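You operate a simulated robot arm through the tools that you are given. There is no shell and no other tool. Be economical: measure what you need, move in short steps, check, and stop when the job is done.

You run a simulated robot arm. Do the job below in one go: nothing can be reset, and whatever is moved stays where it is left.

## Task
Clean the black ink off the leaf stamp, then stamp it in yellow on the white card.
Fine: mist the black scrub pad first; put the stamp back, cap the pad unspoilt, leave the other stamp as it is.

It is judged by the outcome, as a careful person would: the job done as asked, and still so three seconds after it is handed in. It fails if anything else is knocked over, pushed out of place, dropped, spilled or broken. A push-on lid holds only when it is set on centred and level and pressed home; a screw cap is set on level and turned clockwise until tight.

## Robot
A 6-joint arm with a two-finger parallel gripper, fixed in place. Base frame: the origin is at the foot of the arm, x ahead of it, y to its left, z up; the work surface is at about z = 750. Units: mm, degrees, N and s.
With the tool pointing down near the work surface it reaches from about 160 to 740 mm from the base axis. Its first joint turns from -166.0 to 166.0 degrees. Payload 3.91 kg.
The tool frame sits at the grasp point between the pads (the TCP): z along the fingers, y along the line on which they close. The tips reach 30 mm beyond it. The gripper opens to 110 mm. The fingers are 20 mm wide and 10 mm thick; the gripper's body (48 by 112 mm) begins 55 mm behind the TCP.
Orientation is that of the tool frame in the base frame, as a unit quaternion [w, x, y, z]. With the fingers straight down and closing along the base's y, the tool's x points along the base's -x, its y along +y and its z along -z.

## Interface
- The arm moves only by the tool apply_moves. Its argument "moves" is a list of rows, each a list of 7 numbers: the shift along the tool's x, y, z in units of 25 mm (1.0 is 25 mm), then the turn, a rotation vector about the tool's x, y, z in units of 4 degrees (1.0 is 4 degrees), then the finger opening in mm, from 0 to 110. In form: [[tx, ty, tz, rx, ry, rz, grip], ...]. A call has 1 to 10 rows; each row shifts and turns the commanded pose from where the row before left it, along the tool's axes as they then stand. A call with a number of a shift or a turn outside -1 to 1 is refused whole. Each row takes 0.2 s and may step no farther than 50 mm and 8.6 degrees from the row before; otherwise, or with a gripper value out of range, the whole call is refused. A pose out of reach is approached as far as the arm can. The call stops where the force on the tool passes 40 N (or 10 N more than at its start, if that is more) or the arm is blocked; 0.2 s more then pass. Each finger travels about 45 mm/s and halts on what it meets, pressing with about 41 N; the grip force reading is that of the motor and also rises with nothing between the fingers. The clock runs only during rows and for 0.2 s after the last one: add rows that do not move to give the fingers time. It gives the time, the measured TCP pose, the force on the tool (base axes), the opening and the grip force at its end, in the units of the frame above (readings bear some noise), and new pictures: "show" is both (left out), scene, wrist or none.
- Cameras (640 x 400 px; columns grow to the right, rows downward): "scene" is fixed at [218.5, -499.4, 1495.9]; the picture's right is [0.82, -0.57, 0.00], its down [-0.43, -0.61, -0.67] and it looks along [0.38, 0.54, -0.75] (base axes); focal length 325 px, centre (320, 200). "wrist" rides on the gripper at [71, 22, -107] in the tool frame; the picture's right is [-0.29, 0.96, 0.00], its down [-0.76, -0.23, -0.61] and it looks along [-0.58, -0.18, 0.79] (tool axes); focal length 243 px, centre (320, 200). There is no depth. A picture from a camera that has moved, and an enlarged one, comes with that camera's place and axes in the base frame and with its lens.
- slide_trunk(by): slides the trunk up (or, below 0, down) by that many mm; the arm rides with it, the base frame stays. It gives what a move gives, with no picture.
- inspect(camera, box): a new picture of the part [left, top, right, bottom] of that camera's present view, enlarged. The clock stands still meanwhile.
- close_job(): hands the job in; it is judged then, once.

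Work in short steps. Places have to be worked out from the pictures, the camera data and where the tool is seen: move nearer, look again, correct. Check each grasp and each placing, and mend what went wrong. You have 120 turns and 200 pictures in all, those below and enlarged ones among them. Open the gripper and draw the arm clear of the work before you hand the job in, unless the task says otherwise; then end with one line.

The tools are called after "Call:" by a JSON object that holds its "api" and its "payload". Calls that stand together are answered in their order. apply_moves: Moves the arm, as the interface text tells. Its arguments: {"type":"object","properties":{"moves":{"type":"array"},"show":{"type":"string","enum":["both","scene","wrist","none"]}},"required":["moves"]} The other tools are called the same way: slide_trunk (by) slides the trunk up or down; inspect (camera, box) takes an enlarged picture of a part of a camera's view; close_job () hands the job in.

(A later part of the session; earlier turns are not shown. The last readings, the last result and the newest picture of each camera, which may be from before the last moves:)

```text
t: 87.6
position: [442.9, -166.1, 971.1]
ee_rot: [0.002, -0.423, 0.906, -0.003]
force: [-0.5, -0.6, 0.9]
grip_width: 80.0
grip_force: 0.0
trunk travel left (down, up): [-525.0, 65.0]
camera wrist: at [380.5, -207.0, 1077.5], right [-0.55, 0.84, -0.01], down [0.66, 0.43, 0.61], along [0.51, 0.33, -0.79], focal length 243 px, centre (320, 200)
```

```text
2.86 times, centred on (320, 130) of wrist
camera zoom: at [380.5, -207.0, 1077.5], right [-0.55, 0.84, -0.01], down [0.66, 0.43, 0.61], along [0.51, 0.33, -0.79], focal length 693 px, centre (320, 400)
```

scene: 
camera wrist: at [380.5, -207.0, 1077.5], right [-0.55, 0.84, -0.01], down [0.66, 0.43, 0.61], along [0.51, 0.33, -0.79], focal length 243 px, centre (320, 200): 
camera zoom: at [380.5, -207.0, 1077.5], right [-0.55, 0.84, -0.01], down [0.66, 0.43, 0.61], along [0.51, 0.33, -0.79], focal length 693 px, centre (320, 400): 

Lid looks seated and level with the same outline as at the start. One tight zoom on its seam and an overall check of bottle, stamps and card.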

---

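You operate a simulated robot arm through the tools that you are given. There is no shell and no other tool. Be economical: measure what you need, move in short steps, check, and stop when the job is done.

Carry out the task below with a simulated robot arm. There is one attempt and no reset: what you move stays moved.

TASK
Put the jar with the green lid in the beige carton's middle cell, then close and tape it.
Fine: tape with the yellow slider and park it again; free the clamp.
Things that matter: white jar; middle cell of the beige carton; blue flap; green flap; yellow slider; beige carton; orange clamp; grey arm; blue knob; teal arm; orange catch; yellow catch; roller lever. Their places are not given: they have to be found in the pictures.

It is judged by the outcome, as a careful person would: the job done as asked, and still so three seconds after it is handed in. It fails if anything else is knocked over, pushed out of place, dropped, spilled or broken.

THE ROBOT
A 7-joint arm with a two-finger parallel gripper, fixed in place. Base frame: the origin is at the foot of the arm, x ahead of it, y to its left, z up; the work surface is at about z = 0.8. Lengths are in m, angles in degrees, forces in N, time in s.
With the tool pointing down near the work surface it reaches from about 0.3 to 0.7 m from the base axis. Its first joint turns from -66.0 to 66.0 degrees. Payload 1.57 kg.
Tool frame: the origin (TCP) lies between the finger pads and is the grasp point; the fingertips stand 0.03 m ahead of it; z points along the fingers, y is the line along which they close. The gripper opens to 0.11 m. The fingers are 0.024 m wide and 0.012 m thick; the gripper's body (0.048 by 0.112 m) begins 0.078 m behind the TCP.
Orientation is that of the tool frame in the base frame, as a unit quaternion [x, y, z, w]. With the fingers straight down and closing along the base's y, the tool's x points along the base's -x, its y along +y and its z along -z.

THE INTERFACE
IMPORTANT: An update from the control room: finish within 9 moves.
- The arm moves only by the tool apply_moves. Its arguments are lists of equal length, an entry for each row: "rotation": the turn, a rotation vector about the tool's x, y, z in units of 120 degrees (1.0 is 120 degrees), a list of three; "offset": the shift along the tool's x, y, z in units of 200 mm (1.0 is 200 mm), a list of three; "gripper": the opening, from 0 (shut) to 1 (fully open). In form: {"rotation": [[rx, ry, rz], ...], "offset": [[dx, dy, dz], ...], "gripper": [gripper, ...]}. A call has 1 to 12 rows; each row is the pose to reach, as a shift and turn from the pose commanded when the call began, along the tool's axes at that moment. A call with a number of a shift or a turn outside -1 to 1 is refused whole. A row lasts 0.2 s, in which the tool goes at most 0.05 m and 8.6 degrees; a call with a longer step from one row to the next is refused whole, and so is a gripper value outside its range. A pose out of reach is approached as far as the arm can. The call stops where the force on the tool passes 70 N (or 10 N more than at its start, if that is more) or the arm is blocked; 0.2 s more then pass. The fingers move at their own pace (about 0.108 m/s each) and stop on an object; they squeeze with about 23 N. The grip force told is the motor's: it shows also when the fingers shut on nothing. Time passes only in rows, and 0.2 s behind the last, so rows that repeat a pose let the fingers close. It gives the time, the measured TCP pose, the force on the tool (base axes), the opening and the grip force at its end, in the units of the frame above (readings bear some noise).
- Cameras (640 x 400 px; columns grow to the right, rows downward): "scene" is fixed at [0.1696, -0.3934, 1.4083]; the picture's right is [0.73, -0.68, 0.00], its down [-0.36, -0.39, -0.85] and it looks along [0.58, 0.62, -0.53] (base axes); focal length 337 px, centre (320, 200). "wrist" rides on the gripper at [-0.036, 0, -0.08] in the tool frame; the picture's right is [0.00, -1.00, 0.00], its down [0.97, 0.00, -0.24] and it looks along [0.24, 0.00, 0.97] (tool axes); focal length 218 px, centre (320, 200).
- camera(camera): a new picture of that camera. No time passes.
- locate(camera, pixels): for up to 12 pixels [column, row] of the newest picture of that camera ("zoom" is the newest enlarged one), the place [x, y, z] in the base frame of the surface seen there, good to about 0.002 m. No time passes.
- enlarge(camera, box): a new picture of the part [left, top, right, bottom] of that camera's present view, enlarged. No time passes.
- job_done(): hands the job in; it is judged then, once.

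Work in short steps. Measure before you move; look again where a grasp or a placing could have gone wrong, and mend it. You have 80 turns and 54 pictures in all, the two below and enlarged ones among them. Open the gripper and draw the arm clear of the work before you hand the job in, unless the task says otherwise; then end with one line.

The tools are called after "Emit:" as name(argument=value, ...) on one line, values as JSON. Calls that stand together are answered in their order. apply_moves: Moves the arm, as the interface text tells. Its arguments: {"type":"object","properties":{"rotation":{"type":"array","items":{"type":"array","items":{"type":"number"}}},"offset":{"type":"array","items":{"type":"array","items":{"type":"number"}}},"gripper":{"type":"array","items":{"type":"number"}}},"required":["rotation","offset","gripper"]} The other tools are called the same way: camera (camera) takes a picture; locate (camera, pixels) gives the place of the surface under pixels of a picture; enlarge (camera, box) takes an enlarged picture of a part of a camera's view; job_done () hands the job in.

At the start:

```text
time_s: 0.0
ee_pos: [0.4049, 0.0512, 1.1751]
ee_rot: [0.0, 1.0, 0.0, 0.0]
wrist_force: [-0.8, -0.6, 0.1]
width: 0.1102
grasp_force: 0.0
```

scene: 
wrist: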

...

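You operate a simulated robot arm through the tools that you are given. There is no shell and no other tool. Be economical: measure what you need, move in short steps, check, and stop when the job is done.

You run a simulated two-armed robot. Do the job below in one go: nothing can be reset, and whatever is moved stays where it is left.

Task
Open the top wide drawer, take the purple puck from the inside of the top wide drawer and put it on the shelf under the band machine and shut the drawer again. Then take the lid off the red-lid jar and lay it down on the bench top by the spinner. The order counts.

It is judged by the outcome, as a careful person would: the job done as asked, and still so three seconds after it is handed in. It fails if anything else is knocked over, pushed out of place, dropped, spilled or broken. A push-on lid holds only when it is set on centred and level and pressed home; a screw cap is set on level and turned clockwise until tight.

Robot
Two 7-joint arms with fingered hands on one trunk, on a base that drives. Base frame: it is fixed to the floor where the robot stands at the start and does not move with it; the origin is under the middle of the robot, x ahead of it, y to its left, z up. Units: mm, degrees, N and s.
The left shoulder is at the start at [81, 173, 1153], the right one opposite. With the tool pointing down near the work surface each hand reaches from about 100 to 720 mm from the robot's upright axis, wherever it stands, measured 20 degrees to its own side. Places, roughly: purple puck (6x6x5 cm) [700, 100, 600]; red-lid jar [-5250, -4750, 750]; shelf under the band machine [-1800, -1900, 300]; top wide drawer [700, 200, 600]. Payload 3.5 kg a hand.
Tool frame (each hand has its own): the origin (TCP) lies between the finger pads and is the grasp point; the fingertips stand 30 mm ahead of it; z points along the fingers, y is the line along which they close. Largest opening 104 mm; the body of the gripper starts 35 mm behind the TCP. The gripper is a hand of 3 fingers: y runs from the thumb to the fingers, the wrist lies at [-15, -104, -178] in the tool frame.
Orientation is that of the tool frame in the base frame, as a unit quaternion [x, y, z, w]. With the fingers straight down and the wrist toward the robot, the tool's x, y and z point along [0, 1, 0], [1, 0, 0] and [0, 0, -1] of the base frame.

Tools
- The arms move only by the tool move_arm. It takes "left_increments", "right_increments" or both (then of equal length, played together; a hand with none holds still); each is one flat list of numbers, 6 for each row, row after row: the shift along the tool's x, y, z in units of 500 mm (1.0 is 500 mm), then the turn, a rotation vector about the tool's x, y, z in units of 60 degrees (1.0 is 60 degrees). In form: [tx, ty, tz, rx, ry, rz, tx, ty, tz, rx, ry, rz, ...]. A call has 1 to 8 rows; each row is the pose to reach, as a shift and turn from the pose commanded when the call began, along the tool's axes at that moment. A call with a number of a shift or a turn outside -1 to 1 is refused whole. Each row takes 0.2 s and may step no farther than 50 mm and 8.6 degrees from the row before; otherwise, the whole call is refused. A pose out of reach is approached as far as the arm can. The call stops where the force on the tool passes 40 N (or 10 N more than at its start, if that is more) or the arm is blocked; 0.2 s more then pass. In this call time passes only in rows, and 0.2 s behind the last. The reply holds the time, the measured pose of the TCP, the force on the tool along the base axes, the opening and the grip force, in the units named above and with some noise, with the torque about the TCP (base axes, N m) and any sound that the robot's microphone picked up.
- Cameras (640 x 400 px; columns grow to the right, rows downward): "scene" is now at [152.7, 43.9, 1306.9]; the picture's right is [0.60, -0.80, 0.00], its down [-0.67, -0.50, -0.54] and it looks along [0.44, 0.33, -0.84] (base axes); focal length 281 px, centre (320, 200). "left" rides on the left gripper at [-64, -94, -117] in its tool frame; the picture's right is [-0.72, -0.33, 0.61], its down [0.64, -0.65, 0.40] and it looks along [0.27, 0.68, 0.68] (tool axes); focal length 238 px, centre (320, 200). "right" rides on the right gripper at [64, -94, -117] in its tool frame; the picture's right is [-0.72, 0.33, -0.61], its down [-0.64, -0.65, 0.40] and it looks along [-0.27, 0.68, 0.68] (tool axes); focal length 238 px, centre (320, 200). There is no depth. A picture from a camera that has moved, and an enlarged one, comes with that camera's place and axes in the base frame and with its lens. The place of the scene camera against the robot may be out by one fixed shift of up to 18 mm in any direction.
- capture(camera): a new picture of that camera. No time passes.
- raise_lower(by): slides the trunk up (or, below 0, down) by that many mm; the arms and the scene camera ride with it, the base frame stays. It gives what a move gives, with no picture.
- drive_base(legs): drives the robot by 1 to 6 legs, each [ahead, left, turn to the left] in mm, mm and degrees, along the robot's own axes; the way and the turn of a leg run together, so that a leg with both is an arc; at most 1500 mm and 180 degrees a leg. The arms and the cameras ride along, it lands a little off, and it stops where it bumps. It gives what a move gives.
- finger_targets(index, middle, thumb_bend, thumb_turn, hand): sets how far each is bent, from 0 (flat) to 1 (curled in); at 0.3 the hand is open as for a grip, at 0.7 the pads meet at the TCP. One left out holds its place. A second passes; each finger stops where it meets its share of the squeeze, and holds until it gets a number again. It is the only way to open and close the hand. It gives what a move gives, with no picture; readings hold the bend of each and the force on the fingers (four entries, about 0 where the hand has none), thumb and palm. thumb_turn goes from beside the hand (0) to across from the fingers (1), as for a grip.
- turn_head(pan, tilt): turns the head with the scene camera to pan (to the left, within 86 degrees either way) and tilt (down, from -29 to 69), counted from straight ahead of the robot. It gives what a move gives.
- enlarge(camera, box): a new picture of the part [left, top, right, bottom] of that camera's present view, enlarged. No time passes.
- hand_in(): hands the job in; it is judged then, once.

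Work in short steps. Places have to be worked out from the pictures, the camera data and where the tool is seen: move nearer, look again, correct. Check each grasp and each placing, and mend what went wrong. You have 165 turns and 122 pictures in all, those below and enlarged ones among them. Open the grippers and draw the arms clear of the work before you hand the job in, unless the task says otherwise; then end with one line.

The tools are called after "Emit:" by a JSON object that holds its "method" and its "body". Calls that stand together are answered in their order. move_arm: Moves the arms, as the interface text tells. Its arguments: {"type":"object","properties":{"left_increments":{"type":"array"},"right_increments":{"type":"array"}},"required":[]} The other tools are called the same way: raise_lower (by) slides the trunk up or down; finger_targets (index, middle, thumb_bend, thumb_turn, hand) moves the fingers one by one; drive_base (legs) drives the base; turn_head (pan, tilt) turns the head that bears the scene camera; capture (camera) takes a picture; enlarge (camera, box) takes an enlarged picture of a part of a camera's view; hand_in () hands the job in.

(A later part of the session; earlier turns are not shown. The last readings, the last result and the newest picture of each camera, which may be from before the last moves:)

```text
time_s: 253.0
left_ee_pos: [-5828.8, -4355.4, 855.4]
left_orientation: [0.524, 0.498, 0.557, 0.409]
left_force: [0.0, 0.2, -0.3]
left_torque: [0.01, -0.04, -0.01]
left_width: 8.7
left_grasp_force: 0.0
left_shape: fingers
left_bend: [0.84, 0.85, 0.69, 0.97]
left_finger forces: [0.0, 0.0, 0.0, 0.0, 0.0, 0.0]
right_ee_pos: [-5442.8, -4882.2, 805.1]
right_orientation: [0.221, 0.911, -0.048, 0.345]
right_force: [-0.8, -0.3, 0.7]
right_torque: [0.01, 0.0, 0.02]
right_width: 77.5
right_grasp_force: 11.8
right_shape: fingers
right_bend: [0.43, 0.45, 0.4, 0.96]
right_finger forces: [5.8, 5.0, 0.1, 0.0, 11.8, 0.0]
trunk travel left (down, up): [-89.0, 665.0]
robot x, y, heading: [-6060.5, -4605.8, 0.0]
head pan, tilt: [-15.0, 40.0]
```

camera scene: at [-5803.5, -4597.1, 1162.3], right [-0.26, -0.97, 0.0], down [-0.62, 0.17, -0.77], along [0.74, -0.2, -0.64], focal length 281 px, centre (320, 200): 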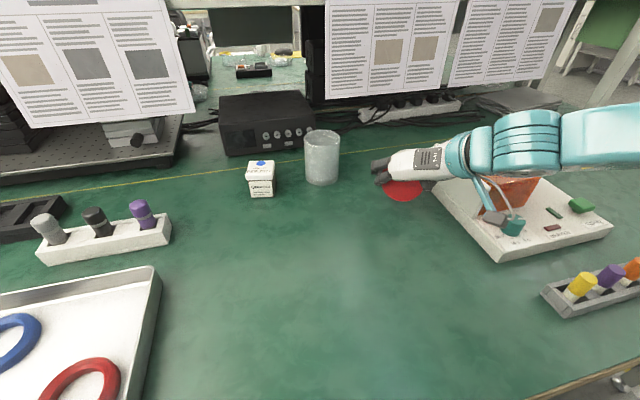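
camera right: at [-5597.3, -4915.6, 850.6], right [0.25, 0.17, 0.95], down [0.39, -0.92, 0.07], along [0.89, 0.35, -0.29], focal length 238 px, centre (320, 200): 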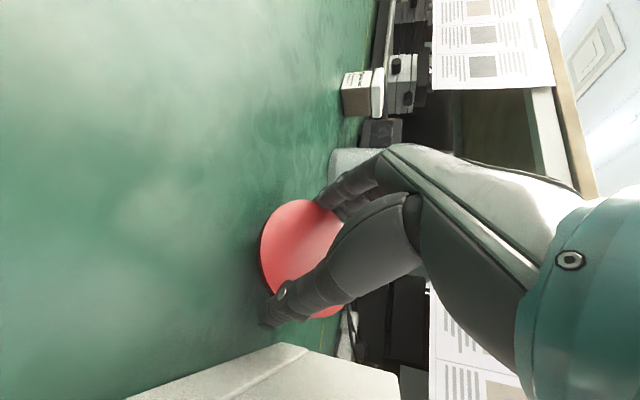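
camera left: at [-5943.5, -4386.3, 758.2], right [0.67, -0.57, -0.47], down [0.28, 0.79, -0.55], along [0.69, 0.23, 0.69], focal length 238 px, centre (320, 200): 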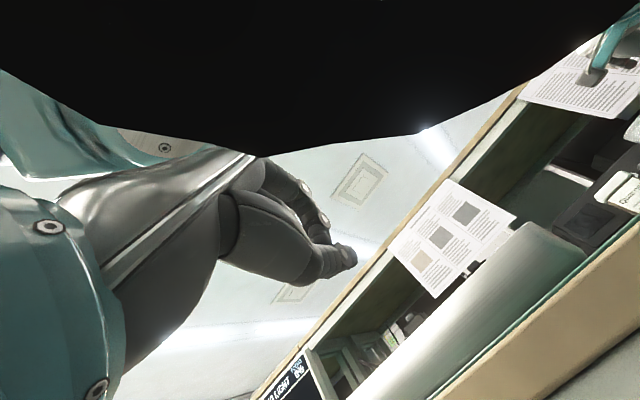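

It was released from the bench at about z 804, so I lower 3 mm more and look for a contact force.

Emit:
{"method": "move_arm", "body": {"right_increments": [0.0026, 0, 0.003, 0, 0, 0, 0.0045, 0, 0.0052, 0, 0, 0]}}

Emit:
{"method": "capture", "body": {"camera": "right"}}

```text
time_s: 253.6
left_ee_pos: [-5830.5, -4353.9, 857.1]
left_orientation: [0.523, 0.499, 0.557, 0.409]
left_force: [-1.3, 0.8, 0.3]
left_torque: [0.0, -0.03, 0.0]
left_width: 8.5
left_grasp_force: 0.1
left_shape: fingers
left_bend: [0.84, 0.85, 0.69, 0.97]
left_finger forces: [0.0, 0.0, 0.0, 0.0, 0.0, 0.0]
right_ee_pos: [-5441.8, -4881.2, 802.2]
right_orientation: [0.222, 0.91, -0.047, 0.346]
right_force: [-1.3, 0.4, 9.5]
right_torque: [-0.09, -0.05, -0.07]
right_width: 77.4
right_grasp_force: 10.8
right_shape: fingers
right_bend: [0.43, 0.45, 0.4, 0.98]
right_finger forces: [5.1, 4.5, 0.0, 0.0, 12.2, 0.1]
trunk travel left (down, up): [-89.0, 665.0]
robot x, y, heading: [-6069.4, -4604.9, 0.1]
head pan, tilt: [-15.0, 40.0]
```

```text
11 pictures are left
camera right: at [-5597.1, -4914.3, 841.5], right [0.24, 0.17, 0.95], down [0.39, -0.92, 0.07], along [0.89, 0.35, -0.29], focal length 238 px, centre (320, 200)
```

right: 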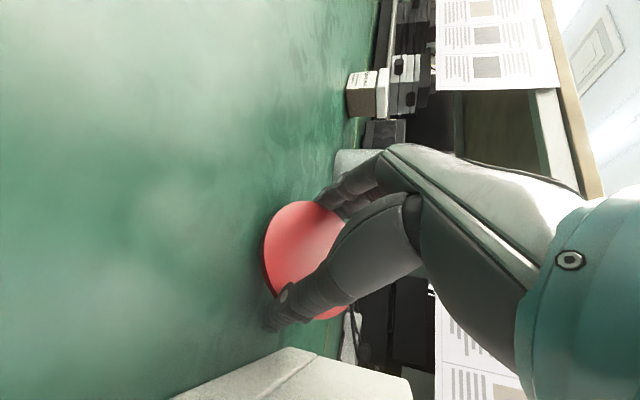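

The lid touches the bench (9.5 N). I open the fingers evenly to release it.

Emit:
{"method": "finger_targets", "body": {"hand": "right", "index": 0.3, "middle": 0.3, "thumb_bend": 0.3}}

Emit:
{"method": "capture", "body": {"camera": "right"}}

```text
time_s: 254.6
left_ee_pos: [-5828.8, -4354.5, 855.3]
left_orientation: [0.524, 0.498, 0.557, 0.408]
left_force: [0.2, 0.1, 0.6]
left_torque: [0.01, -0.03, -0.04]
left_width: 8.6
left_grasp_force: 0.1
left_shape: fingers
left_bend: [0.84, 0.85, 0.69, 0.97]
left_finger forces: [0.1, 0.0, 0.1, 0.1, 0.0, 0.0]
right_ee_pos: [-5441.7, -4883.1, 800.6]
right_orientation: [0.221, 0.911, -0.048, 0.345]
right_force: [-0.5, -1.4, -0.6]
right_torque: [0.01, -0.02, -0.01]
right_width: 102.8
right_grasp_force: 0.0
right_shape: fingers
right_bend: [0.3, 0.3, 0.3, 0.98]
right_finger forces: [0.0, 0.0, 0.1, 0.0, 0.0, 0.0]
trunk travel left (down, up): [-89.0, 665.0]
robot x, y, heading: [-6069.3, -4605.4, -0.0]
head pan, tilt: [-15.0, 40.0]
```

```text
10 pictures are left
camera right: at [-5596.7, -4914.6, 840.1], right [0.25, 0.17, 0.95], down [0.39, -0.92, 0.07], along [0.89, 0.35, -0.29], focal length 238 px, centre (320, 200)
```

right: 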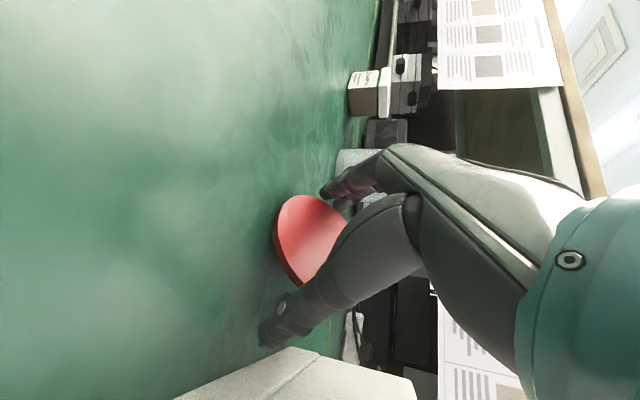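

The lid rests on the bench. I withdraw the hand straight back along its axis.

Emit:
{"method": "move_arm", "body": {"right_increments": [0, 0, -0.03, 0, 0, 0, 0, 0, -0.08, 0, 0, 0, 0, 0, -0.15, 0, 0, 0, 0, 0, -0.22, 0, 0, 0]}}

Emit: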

#### [QUOTED TEXT]

Why Mars is so small

A theory proposed by Brazilian researchers explains the size of the Red Planet

Lightweight: named after the Roman god of war, Mars, contrary to expectations, has only 10% of the Earth's mass

NASALightweight: named after the Roman god of war, Mars, contrary to expectations, has only 10% of the Earth’s massNASA

If the ancient Romans had known the actual size of the planet Mars, maybe they would not have named it after their god of war. Mars would be more of a dwarf warrior than a giant if its body were in accurate proportion to the dimensions of the planet of the same name. Mars is the second smallest planet in the solar system, with one-tenth the mass of Earth. And the reason for its size is one of the principal open questions for astronomers and geophysicists studying the formation of planets. Specialists in celestial mechanics at São Paulo State University (Unesp), however, believe they have finally found a satisfactory answer to the question.

#### [WHAT IS ASKED]
[a] Begin at the line containing "Tool frame (each", end at the line containing "- The arms move", and reproduce every line in that range exactly, both ends included. The answer is a numbered list with one line in each place and no blank lines.
[b] Your answer continues the quoted text from its final sentence.

#### [THE ANSWERS]
[a]
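1. Tool frame (each hand has its own): the origin (TCP) lies between the finger pads and is the grasp point; the fingertips stand 30 mm ahead of it; z points along the fingers, y is the line along which they close. Largest opening 104 mm; the body of the gripper starts 35 mm behind the TCP. The gripper is a hand of 3 fingers: y runs from the thumb to the fingers, the wrist lies at [-15, -104, -178] in the tool frame.
2. Orientation is that of the tool frame in the base frame, as a unit quaternion [x, y, z, w]. With the fingers straight down and the wrist toward the robot, the tool's x, y and z point along [0, 1, 0], [1, 0, 0] and [0, 0, -1] of the base frame.
3. Tools
4. - The arms move only by the tool move_arm. It takes "left_increments", "right_increments" or both (then of equal length, played together; a hand with none holds still); each is one flat list of numbers, 6 for each row, row after row: the shift along the tool's x, y, z in units of 500 mm (1.0 is 500 mm), then the turn, a rotation vector about the tool's x, y, z in units of 60 degrees (1.0 is 60 degrees). In form: [tx, ty, tz, rx, ry, rz, tx, ty, tz, rx, ry, rz, ...]. A call has 1 to 8 rows; each row is the pose to reach, as a shift and turn from the pose commanded when the call began, along the tool's axes at that moment. A call with a number of a shift or a turn outside -1 to 1 is refused whole. Each row takes 0.2 s and may step no farther than 50 mm and 8.6 degrees from the row before; otherwise, the whole call is refused. A pose out of reach is approached as far as the arm can. The call stops where the force on the tool passes 40 N (or 10 N more than at its start, if that is more) or the arm is blocked; 0.2 s more then pass. In this call time passes only in rows, and 0.2 s behind the last. The reply holds the time, the measured pose of the TCP, the force on the tool along the base axes, the opening and the grip force, in the units named above and with some noise, with the torque about the TCP (base axes, N m) and any sound that the robot's microphone picked up.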

[b]
Computer simulations of the formation of the solar system have already explained the position and physical properties of many of the planets and other celestial bodies that revolve around the Sun. Mars, however, is still among the bodies whose origin is a mystery. According to these simulations, the mass of the red planet should be as great as that of Earth or Venus, which are similar to each other. Some researchers have proposed theories to explain the disparity. The main one, known as the Grand Tack scenario, assumes that a series of unlikely events during the movement of the planets in the early solar system, about four billion years ago, created favorable conditions for the formation of a small planet Mars. “The beauty of our work is to explain Mars in a much simpler and more likely way,” says astronomer Othon Winter of the School of Engineering, Unesp Guaratinguetá, who is part of the team that suggested a new model for the formation of Mars in February 2014 in the Astrophysical Journal.

048-053_Marte_221-1The astronomer André Izidoro, who completed his doctorate at Unesp in 2013 under the guidance of Winter, had the idea to test whether the reduced size of Mars could be a consequence of a lack of “construction material” in the region of Mars in the early solar system. Under this new scenario, four billion years ago there would have been a large gap without raw material in the protoplanetary disk region—composed of thousands of bodies similar to today’s moons and asteroids that originated the rocky planets through collisions—near Mars’ current orbit. Currently undertaking postdoctoral studies at the Nice Observatory of the University of Nice, France, Izidoro built this model based on recent theories that gaps like the one assumed may have arisen naturally in the planetary disk.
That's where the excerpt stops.